The Preface provides some summaries by John S. Bowman (an editor and author involved in a wide spectrum of publishing projects): “The Analects is basically a collection of aphorisms, or maxims – relatively terse statements offering insights and advice. ‘Analects,’ in fact, means nothing more than ‘selected sayings’.”…”Taken as a whole, The Analects is an ethical doctrine, not a religious one, even though many of its precepts echo various religious’ teachings.” …”Mencius was chief among early promoters of Confucianism.” …”Mencius went beyond Confucius and claimed that the people had a right to revolt against a ruler who did not govern with justice, morality, and regard to his people’s well-being. He also stressed the role of education in creating a society where citizens could attain their full potential. Above all, Mencius stressed that human nature is fundamentally good.”

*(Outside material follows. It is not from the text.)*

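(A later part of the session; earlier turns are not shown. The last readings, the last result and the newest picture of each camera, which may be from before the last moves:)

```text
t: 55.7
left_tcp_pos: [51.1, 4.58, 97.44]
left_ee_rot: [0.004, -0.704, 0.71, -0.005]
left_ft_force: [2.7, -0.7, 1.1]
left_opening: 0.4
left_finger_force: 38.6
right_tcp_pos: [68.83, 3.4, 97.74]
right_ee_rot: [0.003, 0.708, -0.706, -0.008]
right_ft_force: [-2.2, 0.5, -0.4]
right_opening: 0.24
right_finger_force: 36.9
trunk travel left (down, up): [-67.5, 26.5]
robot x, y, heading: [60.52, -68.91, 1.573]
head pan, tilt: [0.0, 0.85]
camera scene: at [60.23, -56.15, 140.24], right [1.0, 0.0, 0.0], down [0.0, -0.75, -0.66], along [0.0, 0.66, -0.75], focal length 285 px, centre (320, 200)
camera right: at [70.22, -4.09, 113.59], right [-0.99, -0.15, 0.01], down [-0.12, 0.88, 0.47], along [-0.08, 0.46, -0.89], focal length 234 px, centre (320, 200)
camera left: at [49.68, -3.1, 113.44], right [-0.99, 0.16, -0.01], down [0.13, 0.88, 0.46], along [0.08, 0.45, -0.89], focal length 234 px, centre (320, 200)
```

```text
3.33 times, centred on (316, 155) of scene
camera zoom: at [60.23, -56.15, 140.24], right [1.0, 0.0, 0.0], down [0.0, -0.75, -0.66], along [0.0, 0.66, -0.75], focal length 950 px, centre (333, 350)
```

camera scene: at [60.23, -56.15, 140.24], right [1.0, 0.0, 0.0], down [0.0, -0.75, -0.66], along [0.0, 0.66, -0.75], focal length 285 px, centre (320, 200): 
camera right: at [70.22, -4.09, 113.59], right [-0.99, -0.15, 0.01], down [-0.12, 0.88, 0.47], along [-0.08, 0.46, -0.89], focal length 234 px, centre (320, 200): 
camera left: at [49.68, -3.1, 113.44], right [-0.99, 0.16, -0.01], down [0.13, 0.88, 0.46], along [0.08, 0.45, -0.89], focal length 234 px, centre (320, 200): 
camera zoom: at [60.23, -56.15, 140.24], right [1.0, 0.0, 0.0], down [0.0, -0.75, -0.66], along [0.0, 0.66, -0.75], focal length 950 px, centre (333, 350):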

Dao De Jing (The Way and the Power) was written about two or three centuries after the death of Laozi. [The name Dao De Jing has also been rendered into English as Tao Te Ching, and ‘The Way’ has also been called The Way of Lao Tzu (see books 188 and 345) and the philosopher named in the present book as ‘Laozi’ has also been named as ‘Lao Tzu’ or Lao Tsu. (These different names remind me that the city once known in English as ‘Peking’ has recently been changed to ‘Beijing.’] Bowman says “The philosophical system laid out in ‘The Way’ is known as Daoism, or Taoism, and in some respects it is the opposite of Confucianism but it other respects it complements it. Where Confucianism is prescriptive and practical, communal and activist, Daoism is liberating and transcendental, individualist and passive.”

Since modern authors have borrowed the name ‘the Way’ or ‘The Tao’, books have appeared with names like The Tao of Physics or The Tao of Pooh (yes, Winnie-the-Pooh!), Bowman feels the need to remind the reader that “Clearly, Daoism has taken the path not foreseen by Laozi: a New Age fad. But readers can see just what it is about these three texts that have made them the classics of Chinese culture. All three are quite transparent as philosophical writings go, and although all have elements that will seem somewhat foreign and exotic to Western readers, they still have much relevance to out lives and times.” I agree fully with this.

However, it is by no means easy to understand these classics of Chinese culture. Part of this is because there is no precise or simple way to translate ancient Chinese sayings into modern English. But there have been many attempts to do so. My Jewish and Muslim friends say the same thing about translations of ancient Hebrew or Arabic into modern English. This gift book is such that it may need to be read more than once to get the most out of it. One difficulty is trying to think as someone who had to live under the autocratic rule of an emperor (who could lord it over mere kings or princes). The idea of democratic (as in ancient Greece) or the elective representative government of today was unknown to the writers of ancient philosophy, whether from the Mid East or the Far East. However, it seems that these ancient Chinese philosophers were quite brave and willing to give advice to rulers to persuade them to rule wisely – that is, to “govern with justice, morality, and regard to his people’s well-being” and also to educate them as these ancient sages advised twenty-five centuries ago.

I have been asked to compare these Chinese sayings to the Abrahamic scriptures of today’s three theistic religions. There is much overlap in insight into wise or proper actions, thinking, and living – this overlap may be most easily seen by comparing biblical Old Testament sayings such as in Proverbs and our ‘Wisdom’ scriptures. As one should expect, however, there are no narrative-type stories in these Chinese classics such as are found in the Old Testament. I have been quite pleased to find that comparing wisdom across the various cultures’ traditions and religions, albeit it often hindered by translation variations, has revealed to me that human cultures have very much in common in that which they hold to be of utmost importance – how humans should behave towards others. The Golden Rule is the common root of all cultures, not the exclusive claim of any single one. I found this book to be valuable in my efforts to explore that which all cultures hold closest to their hearts. I recommend it to all – I only wish that it had contained more discussions like the Preface by John S. Bowman.